→ EXCERPT PROVIDED

Lettre de Denise à Philippe, Paris, samedi 25 juin 1932
Phil votre dernière lettre date du 4 juin, et je suis sûre, tout à fait sûre d’y avoir répondu il y a une dizaine de jours. Alors … que signifie votre silence, encore une fois ? Pourquoi ne m’écrivez-vous que très rarement depuis Pâques ? Ignorez-vous que vous me faites beaucoup de peine ? Je ne sais plus rien de vous, de votre vie. Peut-être avez-vous passé votre examen. A tout hasard, j’envoie cette lettre à Royan.
Simone est collée[1] … Comme elle commence à en avoir l’habitude, elle a accueilli cette nouvelle avec une douce philosophie. Toutefois, elle a pris des résolutions héroïques : elle n’ira pas à Royan et partira pour Baignes le 15 juillet pour revenir à Paris un mois après. Moi qui ne tiens pas à voir augmenter la durée du temps que je passe chaque année dans ce trou délicieux, je n’en suis pas enchantée … à moins que nous allions à Royan en août –mais c’est encore à l’état de très vague projet.
J’ai enfin vu « Le Chant du Marin[2] », ça m’a assez plu, mais j’y ai trouvé pas mal de longueurs, la scène de l’ivresse entre autres. J’ai aimé certains passages : celui où Préjean chante et où l’on voit tous les marins à contre-jour. La danseuse espagnole était très belle.
Lolita Benavente, "La danseuse espagnole était très belle"

→ TASK SET
**a.** Please copy out the portion of the excerpt provided from "Simone est collée[1]" to "très vague projet." without changes.
**b.** Carry the excerpt provided on from its last sentence.

→ RECORDED DATA
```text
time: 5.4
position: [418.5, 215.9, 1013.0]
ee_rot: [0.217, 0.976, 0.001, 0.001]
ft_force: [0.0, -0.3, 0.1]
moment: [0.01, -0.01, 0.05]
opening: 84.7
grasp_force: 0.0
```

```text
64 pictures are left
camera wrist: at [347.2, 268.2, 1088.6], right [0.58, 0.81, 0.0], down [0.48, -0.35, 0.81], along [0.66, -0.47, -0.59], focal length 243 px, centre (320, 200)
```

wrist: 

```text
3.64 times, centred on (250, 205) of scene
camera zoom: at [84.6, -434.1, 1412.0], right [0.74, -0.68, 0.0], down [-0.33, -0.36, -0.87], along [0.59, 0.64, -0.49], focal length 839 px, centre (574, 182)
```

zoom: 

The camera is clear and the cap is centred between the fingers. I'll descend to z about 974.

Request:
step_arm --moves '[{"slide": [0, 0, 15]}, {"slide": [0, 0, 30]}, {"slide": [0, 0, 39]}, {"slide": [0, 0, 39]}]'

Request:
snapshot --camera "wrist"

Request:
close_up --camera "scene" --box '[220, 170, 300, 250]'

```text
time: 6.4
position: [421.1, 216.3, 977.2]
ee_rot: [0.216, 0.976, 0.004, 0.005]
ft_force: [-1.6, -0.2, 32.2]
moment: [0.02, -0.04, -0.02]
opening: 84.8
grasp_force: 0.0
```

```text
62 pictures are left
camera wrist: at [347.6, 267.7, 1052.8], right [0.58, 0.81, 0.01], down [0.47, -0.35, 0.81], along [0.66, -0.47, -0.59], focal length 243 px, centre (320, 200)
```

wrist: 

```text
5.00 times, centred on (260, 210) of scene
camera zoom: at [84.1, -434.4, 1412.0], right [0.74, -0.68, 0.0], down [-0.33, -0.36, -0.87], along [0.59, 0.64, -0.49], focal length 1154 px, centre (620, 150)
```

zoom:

→ TASK RESULTS
**a.**
Simone est collée[1] … Comme elle commence à en avoir l’habitude, elle a accueilli cette nouvelle avec une douce philosophie. Toutefois, elle a pris des résolutions héroïques : elle n’ira pas à Royan et partira pour Baignes le 15 juillet pour revenir à Paris un mois après. Moi qui ne tiens pas à voir augmenter la durée du temps que je passe chaque année dans ce trou délicieux, je n’en suis pas enchantée … à moins que nous allions à Royan en août –mais c’est encore à l’état de très vague projet.

**b.**
J’ai vu aussi « L’Atlantide[3] ». Au début, j’étais un peu déçue, parce que ça ne rappelle en rien le roman. Mais, après, j’ai trouvé que c’était un beau film. La scène où Saint-Avit cherche Morhange à travers le dédale du palais d’Antinéa, et où l’on n’entend que le seul bruit de ses sandales sur le sol –sa fuite dans le désert et la mort de Tanit Zerga, la tempête de sable finale, et en général, toutes les scènes du désert- m’ont beaucoup plu. La photo est excellente, elle dépasse tout ce que j’ai vu jusqu’à présent, et Brigitte Helm est une Antinéa merveilleusement belle. Je crois bien que c’est la seule femme au monde qui me donne l’impression de beauté parfaite. Ce Pabst doit être un grand artiste : certaines scènes dans le palais d’Antinéa sont traitées comme on compose un tableau.
L'Atlantide, de Pabst, 1932 Brigitte Helm (Antinéa) et Jean Angelo (Morhange)
Je vous envoie deux photos de moi, bien que vous ne le méritiez guère –méchant garçon. L’une est prise chez mes amies lorsque le tableau était presque fini, et l’autre à la culture physique. On me devine plus qu’on me voit sur la dernière, mais je vous l’envoie parce qu’elle est très gentille.
La pose chez Amrita Autour de Michel Nimcovitz, Simone et Denise
J’ai été à Villennes dimanche dernier, c’était très amusant. Nous avons pris beaucoup de photos[4], vous en recevrez dans quelques jours.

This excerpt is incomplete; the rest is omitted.